W nocy z soboty na niedzielę na wyspie Donauinsel w Wiedniu bezdomnemu mężczyźnie zostało zadanych kilka śmiertelnych ran kłutych nożem. W skutek doznanych obrażeń 29-letni Słowak zmarł około godziny 2 nad ranem w niedzielę w szpitalu.
Policję zaalarmowali w sobotę krótko po godzinie 23 w sobotę świadkowie, którzy zauważyli zakrwawioną ofiarę w pobliżu mostu Reichsbruecke. Austriacka policja poinformowała, że w sprawie został zatrzymany 49-letni bezdomny Polak. Mężczyzna odmawia zeznań.

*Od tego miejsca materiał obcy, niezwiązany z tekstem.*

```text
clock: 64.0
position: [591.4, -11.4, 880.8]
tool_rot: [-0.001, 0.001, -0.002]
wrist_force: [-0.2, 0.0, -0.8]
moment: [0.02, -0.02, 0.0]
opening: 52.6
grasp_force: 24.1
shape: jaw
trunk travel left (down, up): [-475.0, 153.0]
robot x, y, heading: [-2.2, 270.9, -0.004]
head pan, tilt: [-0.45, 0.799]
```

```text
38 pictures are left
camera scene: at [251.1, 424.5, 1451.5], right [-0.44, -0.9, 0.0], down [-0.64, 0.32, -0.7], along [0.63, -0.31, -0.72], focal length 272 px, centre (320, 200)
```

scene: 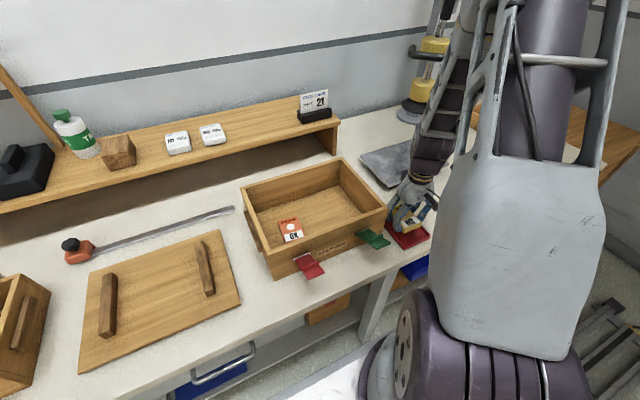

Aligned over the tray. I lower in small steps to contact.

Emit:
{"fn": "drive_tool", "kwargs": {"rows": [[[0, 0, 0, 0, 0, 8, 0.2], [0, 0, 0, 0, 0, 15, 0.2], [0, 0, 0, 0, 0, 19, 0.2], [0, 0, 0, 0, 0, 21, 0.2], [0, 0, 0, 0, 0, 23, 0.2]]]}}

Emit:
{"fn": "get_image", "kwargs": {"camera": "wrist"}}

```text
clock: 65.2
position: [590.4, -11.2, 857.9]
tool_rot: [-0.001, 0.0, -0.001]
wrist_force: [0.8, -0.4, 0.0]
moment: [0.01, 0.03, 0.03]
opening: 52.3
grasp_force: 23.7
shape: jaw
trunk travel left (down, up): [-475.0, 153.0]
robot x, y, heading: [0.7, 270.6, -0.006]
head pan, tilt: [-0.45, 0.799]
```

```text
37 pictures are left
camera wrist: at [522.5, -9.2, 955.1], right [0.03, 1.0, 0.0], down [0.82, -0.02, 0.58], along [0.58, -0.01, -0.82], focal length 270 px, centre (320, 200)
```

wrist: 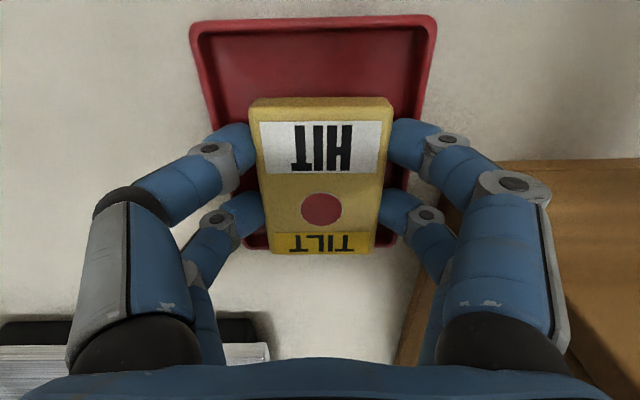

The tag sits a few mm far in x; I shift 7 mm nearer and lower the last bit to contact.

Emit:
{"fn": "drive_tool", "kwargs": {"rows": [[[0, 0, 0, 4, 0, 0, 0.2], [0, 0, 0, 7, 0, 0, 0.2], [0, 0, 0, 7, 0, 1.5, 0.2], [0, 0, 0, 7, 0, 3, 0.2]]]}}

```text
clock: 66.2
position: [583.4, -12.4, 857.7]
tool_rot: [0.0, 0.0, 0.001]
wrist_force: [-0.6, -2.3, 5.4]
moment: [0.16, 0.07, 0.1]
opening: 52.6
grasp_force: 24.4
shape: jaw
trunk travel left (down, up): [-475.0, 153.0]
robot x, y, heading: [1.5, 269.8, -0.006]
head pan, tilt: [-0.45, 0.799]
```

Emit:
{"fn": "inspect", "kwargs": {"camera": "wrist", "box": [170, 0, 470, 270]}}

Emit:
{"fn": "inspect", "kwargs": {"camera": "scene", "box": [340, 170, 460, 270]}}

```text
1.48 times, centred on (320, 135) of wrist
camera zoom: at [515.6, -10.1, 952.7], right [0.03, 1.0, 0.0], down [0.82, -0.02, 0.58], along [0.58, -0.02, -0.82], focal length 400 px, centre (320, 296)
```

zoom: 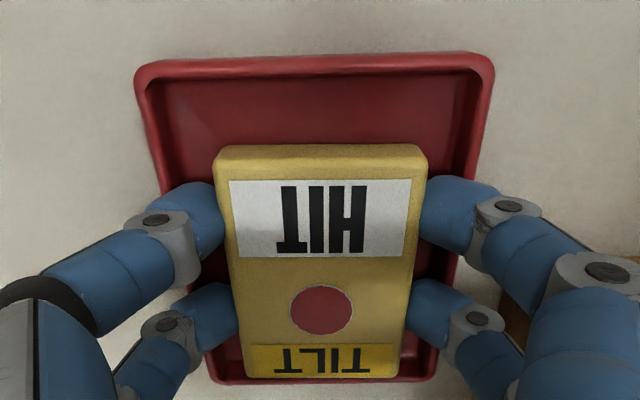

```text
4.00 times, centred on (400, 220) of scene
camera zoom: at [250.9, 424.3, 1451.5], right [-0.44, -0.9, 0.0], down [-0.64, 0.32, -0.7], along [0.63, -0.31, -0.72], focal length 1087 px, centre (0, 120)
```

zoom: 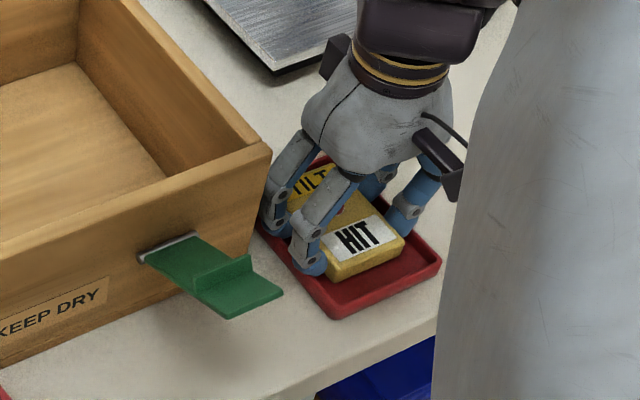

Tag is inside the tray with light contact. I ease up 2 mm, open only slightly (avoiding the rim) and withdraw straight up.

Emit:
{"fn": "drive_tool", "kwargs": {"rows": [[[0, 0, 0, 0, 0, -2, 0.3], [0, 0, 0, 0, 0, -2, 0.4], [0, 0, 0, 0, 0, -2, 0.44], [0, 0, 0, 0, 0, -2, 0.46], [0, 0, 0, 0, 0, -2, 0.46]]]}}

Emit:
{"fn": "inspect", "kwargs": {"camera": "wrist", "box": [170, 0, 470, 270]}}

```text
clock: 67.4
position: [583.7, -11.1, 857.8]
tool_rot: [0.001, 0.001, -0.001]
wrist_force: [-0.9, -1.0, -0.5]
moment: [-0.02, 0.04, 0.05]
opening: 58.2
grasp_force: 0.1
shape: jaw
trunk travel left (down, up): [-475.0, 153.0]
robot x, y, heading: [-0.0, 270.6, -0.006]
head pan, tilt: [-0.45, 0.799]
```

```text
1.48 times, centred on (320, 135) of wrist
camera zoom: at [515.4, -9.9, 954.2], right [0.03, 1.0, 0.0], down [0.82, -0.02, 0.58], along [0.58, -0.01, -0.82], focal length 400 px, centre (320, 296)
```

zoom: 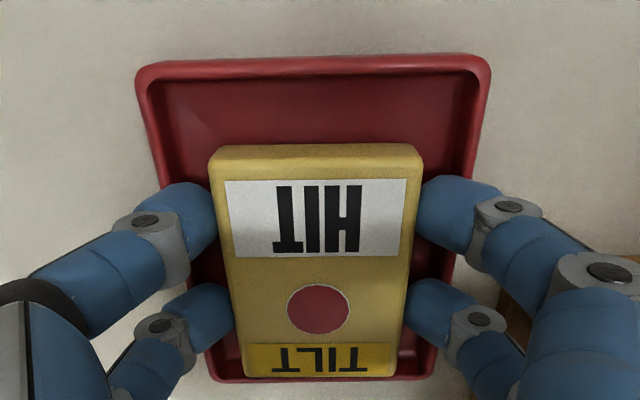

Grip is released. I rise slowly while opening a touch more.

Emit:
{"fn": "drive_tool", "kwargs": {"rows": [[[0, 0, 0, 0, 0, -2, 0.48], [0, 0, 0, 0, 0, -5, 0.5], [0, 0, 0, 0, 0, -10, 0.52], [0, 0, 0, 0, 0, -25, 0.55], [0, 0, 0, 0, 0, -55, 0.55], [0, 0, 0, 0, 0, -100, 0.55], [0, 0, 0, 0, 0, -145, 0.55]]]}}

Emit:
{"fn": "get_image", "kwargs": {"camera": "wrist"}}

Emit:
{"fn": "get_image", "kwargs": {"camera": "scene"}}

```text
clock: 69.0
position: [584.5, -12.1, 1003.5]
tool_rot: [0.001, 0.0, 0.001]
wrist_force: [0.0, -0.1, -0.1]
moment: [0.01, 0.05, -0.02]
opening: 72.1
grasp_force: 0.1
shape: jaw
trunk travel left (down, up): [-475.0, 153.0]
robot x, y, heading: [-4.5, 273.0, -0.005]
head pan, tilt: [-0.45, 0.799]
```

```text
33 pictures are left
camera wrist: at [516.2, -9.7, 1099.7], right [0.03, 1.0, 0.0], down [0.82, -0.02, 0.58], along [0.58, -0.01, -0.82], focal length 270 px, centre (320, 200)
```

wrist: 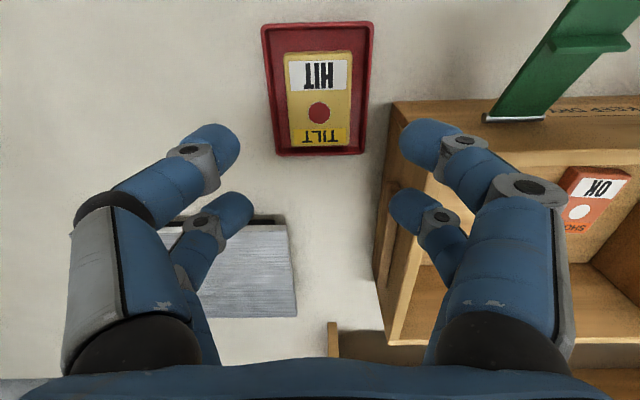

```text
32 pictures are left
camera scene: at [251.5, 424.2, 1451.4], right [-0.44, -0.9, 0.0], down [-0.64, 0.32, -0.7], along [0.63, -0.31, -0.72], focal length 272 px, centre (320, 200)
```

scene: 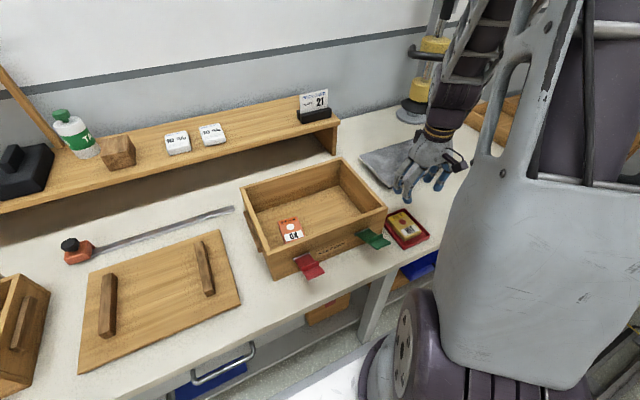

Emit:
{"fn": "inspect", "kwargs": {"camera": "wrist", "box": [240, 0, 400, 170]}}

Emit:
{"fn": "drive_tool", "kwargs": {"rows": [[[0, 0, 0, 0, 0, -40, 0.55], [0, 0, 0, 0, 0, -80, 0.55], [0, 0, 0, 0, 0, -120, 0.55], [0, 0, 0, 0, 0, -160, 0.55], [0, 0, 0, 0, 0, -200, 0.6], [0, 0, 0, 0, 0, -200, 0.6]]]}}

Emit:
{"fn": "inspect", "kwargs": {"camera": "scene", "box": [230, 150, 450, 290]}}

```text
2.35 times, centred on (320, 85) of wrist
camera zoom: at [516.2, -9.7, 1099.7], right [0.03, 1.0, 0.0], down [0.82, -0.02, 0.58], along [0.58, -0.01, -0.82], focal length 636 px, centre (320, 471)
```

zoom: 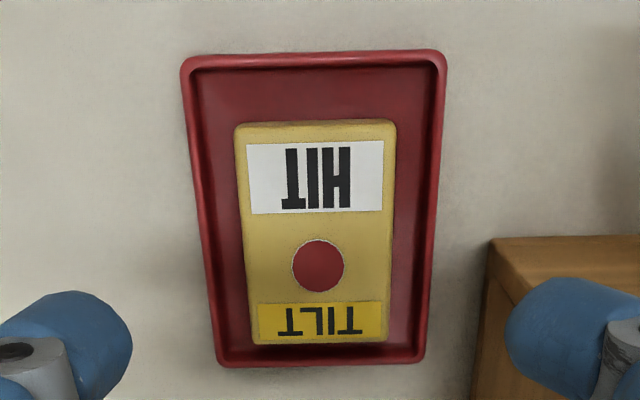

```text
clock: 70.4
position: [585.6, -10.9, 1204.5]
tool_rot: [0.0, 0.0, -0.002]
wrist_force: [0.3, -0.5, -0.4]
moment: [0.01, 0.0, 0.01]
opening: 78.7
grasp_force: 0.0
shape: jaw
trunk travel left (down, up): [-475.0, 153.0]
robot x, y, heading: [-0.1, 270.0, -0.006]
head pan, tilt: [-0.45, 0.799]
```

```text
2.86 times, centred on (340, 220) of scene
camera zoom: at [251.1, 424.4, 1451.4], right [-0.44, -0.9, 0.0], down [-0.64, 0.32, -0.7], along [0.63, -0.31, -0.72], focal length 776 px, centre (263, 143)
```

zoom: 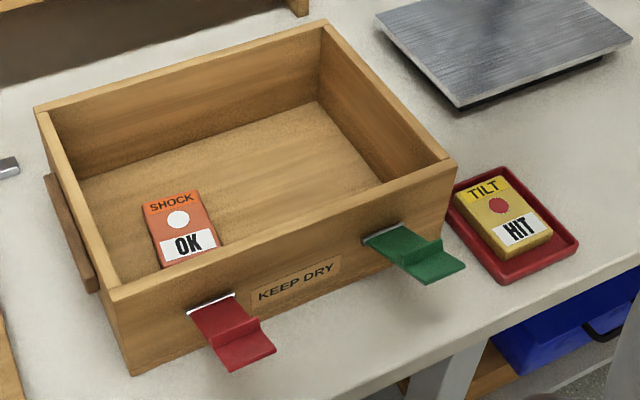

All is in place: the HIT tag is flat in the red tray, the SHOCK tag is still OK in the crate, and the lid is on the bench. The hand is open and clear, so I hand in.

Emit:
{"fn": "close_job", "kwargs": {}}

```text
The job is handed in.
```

Narzędzia zbrodni póki co nie znaleziono. Według policji na winę podejrzanego wskazują liczne dowody. Obecni tam inni bezdomni jednoznacznie i zdecydowanie wskazywali na Polaka jako na sprawcę. Mężczyzna miał na sobie ślady walki, w tym zadrapania i ranę tłuczoną na twarzy oraz zakrwawioną odzież.

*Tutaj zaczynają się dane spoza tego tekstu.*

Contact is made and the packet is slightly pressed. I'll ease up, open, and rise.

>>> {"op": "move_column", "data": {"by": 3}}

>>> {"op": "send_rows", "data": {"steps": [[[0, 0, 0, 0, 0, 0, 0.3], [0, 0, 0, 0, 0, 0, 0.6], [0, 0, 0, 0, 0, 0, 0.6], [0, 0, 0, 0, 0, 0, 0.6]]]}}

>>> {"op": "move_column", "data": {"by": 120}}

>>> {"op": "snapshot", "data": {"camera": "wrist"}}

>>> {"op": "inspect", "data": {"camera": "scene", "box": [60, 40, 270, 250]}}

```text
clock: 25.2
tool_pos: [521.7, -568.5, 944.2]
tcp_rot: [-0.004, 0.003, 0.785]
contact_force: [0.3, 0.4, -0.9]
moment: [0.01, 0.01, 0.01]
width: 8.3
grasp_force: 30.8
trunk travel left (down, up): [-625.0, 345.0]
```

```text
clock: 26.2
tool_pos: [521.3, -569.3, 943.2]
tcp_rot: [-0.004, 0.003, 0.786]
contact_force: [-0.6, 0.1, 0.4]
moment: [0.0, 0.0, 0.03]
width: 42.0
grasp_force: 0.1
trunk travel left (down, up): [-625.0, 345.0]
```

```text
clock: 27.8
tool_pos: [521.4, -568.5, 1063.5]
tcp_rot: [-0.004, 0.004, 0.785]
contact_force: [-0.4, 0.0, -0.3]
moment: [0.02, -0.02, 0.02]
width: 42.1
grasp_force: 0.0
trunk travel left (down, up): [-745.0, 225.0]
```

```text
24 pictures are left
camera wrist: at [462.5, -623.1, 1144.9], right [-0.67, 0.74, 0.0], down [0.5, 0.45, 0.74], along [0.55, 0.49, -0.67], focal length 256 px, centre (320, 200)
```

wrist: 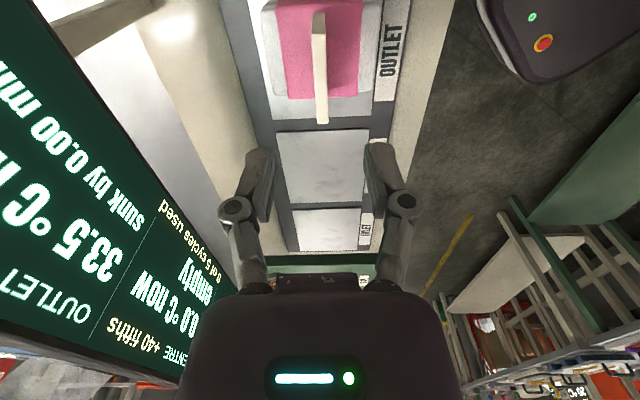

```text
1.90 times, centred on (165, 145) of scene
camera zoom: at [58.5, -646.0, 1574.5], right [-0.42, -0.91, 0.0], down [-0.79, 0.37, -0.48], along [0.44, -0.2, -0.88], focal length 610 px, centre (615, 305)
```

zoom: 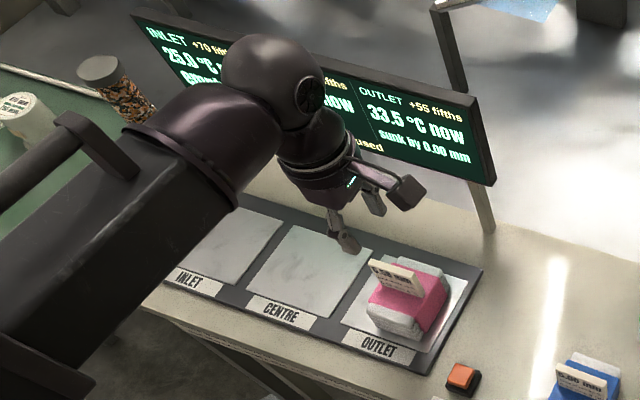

Jak wynika z pierwszych ustaleń na miejscu zbrodni do pierwszej kłótni między podejrzanym i ofiarą doszło około godziny 20.
Z przeprowadzonych na miejscu zbrodni wstępnych przesłuchań wynika, że pierwsza kłótnia między podejrzanym i jego późniejszą ofiarą wywiązała się już około godziny 20. Motyw zabójstwa pozostaje nadal nieznany.